_What you have to do_:
Every line of the listing must be reproduced as it stands. Leave the images behind.

╔══

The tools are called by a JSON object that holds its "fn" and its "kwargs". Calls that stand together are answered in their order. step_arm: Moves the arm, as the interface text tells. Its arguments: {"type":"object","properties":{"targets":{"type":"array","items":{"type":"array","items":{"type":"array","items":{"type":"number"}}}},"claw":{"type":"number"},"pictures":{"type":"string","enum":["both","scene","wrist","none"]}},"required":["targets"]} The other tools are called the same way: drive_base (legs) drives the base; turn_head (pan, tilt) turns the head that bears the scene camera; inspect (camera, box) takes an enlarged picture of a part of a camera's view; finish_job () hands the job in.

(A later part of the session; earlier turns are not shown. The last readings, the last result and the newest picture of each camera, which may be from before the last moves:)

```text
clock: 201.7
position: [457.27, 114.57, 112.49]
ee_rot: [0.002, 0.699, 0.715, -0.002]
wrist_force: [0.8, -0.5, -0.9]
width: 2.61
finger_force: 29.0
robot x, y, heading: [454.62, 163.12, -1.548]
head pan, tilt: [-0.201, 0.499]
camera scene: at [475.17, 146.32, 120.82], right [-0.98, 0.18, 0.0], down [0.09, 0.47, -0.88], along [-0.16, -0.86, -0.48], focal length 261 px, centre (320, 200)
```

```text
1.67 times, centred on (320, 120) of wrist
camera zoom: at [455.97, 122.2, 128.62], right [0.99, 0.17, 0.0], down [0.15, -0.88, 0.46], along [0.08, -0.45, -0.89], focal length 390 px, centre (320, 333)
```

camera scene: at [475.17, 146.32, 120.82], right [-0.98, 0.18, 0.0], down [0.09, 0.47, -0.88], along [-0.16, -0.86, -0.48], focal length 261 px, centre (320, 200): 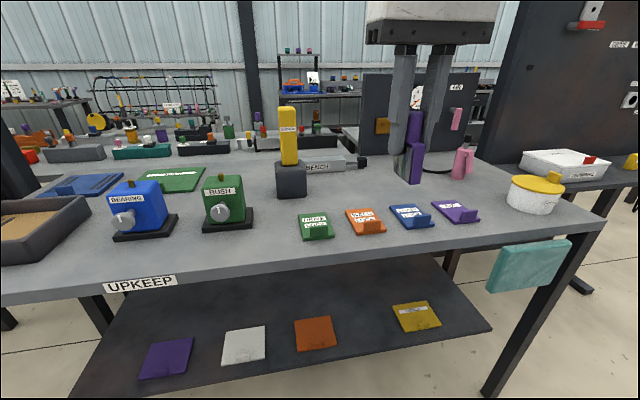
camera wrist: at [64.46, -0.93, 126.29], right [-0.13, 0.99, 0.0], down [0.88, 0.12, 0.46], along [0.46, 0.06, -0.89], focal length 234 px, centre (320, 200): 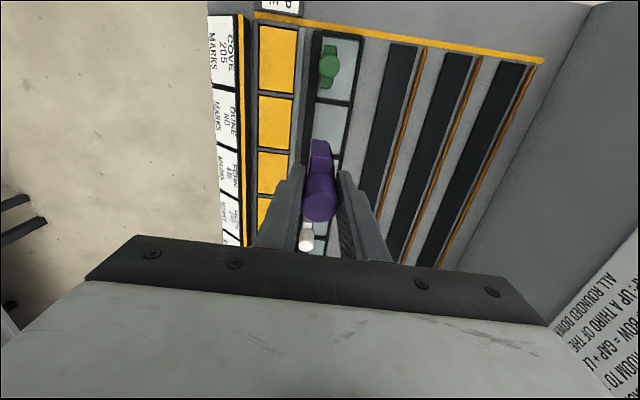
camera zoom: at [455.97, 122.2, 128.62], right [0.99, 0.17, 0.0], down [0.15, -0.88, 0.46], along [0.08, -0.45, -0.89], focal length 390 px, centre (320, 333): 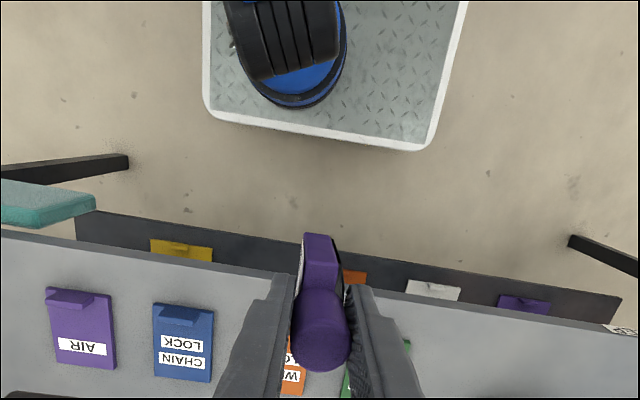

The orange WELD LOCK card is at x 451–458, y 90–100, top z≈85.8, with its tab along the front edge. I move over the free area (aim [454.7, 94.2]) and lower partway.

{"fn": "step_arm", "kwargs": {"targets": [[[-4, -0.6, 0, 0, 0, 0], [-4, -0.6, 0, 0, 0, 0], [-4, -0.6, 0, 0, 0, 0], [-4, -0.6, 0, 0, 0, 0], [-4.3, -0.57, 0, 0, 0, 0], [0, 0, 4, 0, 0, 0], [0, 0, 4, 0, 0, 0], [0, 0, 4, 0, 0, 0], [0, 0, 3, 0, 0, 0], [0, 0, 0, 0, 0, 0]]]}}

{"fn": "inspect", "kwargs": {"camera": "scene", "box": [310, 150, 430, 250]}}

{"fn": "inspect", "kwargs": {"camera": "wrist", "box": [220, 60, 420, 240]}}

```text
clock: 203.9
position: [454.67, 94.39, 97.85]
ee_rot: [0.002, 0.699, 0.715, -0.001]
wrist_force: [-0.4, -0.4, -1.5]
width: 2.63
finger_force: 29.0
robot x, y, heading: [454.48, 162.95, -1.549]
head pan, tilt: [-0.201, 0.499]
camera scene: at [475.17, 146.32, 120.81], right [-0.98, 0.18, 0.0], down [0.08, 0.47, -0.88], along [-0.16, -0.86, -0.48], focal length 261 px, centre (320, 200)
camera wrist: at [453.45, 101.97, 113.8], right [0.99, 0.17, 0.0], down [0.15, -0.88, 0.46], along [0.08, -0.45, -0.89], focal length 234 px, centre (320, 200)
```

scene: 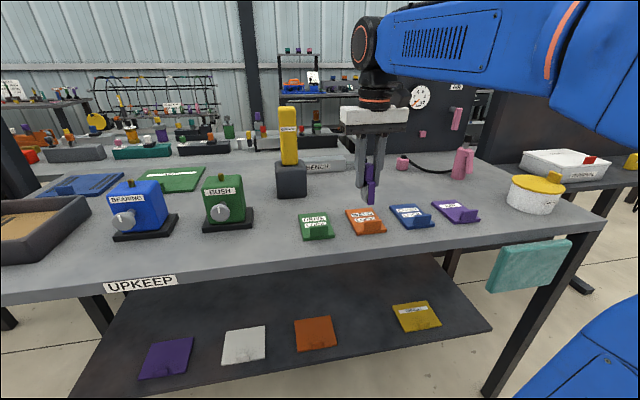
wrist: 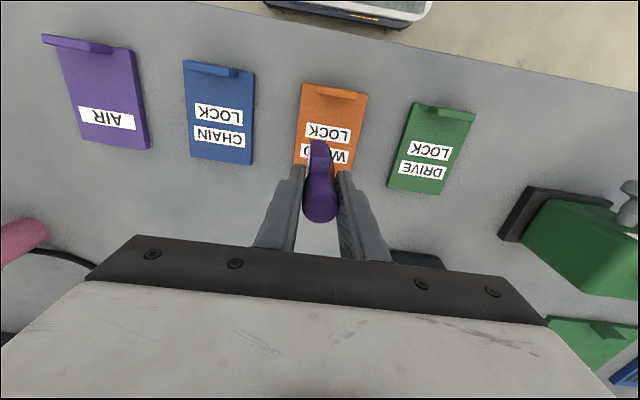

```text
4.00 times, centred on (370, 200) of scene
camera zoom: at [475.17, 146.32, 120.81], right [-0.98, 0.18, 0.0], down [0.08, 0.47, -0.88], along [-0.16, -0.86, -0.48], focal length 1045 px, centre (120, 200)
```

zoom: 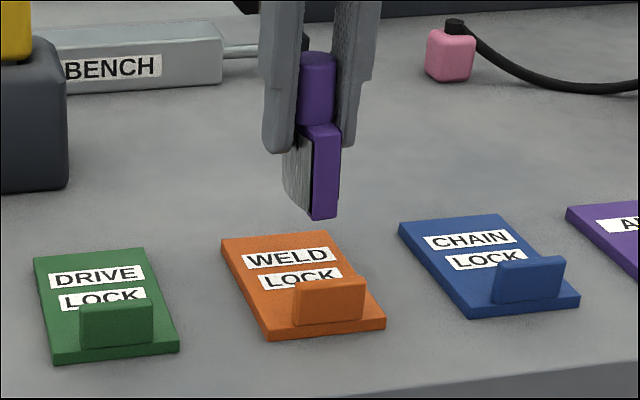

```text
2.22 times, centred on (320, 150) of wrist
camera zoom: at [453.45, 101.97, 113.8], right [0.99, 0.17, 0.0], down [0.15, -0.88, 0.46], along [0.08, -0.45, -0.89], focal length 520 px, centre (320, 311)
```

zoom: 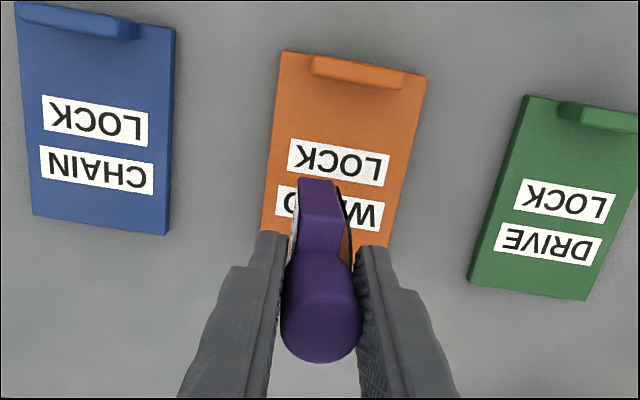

╚══

_Exercise answer_:
The tools are called by a JSON object that holds its "fn" and its "kwargs". Calls that stand together are answered in their order. step_arm: Moves the arm, as the interface text tells. Its arguments: {"type":"object","properties":{"targets":{"type":"array","items":{"type":"array","items":{"type":"array","items":{"type":"number"}}}},"claw":{"type":"number"},"pictures":{"type":"string","enum":["both","scene","wrist","none"]}},"required":["targets"]} The other tools are called the same way: drive_base (legs) drives the base; turn_head (pan, tilt) turns the head that bears the scene camera; inspect (camera, box) takes an enlarged picture of a part of a camera's view; finish_job () hands the job in.

(A later part of the session; earlier turns are not shown. The last readings, the last result and the newest picture of each camera, which may be from before the last moves:)

```text
clock: 201.7
position: [457.27, 114.57, 112.49]
ee_rot: [0.002, 0.699, 0.715, -0.002]
wrist_force: [0.8, -0.5, -0.9]
width: 2.61
finger_force: 29.0
robot x, y, heading: [454.62, 163.12, -1.548]
head pan, tilt: [-0.201, 0.499]
camera scene: at [475.17, 146.32, 120.82], right [-0.98, 0.18, 0.0], down [0.09, 0.47, -0.88], along [-0.16, -0.86, -0.48], focal length 261 px, centre (320, 200)
```

```text
1.67 times, centred on (320, 120) of wrist
camera zoom: at [455.97, 122.2, 128.62], right [0.99, 0.17, 0.0], down [0.15, -0.88, 0.46], along [0.08, -0.45, -0.89], focal length 390 px, centre (320, 333)
```

camera scene: at [475.17, 146.32, 120.82], right [-0.98, 0.18, 0.0], down [0.09, 0.47, -0.88], along [-0.16, -0.86, -0.48], focal length 261 px, centre (320, 200): 
camera wrist: at [64.46, -0.93, 126.29], right [-0.13, 0.99, 0.0], down [0.88, 0.12, 0.46], along [0.46, 0.06, -0.89], focal length 234 px, centre (320, 200): 
camera zoom: at [455.97, 122.2, 128.62], right [0.99, 0.17, 0.0], down [0.15, -0.88, 0.46], along [0.08, -0.45, -0.89], focal length 390 px, centre (320, 333): 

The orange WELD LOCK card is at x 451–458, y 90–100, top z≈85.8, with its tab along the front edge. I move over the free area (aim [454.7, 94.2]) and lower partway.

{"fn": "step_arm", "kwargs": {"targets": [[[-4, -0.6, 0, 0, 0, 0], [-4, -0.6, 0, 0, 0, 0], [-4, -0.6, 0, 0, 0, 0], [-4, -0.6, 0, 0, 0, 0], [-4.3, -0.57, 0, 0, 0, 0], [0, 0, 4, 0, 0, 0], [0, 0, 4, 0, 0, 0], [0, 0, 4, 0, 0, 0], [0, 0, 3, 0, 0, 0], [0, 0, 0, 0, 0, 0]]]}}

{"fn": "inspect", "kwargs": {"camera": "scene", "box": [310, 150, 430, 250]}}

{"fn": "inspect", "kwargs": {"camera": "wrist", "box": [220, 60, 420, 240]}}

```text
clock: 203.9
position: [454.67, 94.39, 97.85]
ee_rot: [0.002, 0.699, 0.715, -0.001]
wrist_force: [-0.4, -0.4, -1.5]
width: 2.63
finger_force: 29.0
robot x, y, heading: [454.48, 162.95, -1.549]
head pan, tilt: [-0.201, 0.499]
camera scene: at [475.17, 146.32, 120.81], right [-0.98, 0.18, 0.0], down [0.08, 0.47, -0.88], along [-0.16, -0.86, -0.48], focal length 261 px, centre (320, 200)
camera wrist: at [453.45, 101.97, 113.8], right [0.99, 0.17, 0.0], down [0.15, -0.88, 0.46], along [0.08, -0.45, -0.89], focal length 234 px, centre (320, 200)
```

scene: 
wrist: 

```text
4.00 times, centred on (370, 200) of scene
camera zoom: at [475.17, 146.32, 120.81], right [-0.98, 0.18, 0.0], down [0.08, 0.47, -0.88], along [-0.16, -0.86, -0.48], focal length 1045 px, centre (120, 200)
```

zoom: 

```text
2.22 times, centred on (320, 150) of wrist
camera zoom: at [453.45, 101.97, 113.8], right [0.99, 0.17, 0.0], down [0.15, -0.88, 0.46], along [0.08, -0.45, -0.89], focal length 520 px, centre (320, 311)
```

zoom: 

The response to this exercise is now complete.